Not quite. May, being absent of money woes, meant I had to save like nobody's business. So the same pattern of life was embraced as the months prior. By not doing anything, I was able to put two months' worth of savings aside, making up at least for the loss of March and April's ability to do so. This still meant I'd no money for dating. It still meant I was continuing to work on these old lists, in lieu of utter and total boredom.

June, then, is looking up, slightly. But it is offset by July. During that month I am paid almost nothing, since I am not teaching. This is problematic, obviously, because it demands frugality or savings. I have a big trip planned, and so the money I was supposed to have for the Big Trip went instead to the Car, and that means money wasn't saved for July. It's something of a juggle - but I should come out alright.

On a side note, can you think of a better example of the lack of middle class in America? The amount of money that went into the car was around $1,000. That quantity is going to throw off, in the end, six months of my life. Since I've returned to the Bay Area I've done nothing but wipe my savings again and again.
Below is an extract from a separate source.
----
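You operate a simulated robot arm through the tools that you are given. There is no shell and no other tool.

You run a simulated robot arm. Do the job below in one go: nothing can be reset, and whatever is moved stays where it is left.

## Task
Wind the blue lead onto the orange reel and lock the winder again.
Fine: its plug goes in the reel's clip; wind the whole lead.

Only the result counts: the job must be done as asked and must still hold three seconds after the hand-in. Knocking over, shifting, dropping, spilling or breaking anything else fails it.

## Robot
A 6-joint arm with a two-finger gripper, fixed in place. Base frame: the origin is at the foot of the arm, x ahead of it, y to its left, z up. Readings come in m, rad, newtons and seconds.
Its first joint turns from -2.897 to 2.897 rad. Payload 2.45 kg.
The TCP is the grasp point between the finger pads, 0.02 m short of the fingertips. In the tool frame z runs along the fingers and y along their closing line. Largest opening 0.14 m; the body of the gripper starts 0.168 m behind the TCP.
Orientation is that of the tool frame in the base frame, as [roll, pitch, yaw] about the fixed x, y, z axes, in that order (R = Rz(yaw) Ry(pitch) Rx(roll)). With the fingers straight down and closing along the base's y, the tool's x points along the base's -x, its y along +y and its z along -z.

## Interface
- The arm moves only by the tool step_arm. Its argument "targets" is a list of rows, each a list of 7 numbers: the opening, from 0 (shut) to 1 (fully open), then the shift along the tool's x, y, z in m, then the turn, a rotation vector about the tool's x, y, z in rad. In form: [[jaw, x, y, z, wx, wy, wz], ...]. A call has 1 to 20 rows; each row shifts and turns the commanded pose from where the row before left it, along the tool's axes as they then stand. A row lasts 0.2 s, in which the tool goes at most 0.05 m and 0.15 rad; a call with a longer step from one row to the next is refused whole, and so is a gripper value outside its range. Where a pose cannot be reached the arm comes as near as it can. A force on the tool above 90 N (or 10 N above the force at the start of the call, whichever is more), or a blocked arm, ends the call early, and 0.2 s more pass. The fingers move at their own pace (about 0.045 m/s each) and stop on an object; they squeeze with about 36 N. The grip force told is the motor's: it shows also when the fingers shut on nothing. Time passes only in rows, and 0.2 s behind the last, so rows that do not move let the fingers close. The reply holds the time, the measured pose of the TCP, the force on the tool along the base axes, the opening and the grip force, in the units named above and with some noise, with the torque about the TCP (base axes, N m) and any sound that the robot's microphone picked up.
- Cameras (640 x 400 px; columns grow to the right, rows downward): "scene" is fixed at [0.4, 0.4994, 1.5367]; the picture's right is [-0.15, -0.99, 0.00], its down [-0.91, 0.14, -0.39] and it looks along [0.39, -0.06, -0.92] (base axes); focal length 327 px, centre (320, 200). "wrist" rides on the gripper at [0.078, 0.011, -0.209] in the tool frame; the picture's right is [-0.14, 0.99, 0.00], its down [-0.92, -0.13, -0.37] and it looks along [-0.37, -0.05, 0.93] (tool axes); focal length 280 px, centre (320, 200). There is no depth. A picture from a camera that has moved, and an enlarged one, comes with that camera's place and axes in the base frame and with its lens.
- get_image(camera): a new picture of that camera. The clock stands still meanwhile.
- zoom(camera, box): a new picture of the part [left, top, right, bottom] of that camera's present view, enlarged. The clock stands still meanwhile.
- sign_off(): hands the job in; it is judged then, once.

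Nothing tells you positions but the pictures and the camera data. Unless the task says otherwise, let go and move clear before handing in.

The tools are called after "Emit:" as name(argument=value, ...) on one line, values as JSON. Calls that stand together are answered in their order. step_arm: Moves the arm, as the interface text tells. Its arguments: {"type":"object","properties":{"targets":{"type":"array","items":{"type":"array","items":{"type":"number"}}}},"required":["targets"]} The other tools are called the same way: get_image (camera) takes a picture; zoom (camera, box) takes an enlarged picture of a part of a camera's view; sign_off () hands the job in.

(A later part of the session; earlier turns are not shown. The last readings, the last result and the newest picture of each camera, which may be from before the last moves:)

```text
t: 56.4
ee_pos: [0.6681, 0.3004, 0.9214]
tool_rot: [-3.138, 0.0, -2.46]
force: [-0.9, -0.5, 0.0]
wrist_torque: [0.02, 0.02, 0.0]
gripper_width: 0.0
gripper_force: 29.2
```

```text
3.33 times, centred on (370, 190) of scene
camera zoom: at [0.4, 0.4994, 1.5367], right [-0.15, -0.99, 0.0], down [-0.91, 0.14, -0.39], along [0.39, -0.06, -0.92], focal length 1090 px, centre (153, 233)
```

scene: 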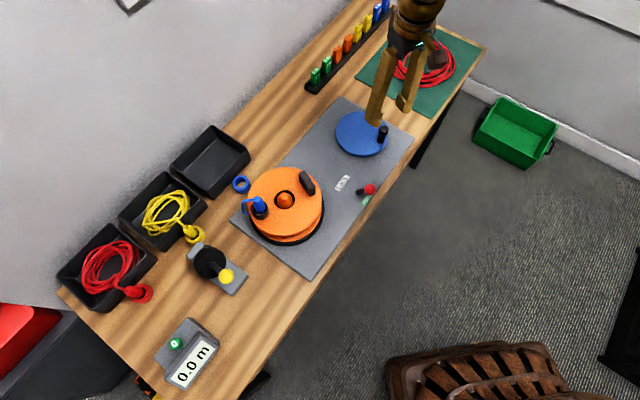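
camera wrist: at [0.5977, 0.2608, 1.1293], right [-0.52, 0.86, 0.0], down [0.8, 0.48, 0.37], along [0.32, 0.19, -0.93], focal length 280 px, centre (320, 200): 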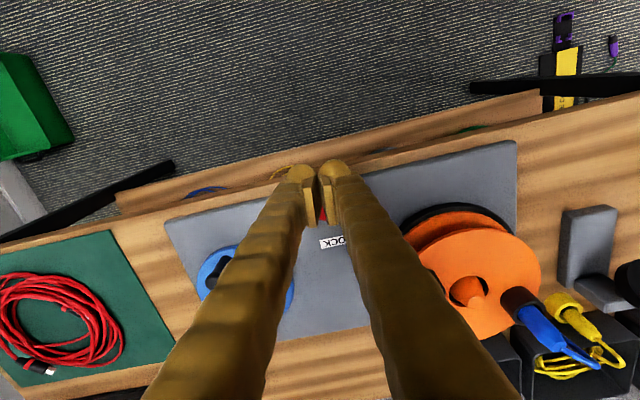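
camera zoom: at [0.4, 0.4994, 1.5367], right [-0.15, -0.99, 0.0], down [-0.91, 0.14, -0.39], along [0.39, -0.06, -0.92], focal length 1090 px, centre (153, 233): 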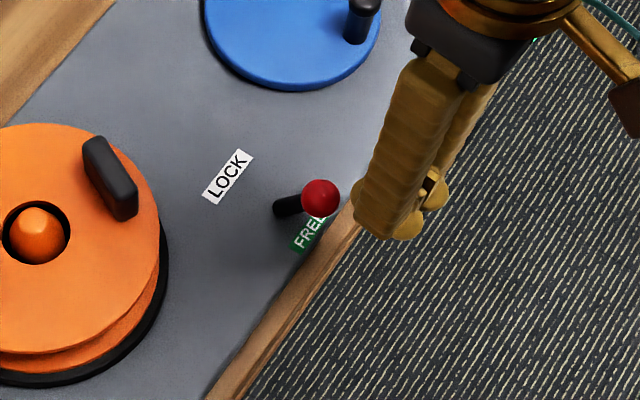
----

As soon as I have a couple thousand saved up, it disappears on me. The car, health costs, moving costs, rent increases - it's always something. I'm fairly well off, all things considered, and that's worrisome - because at 30 you shouldn't be in a position where $1,000 wonks up half a years' finances. Compared to many of my Millennial compatriots, though, at least I can handle this stuff without going into debt. Or do so while not having to live under my parent's roof. Or do so and manage to make on-time, reliable student loan payments.

For the past few months, then, that's all its been - obscure art and Bernie Sanders-style socio-economic concerns. And, as my dating life has now proven, I can't make conversation when my only topics are unknown art house and political data.

Cyclically I spend my idle time on lists, and working on things I can control, all the while waiting: to get some money, to balance my social life, to update this blog.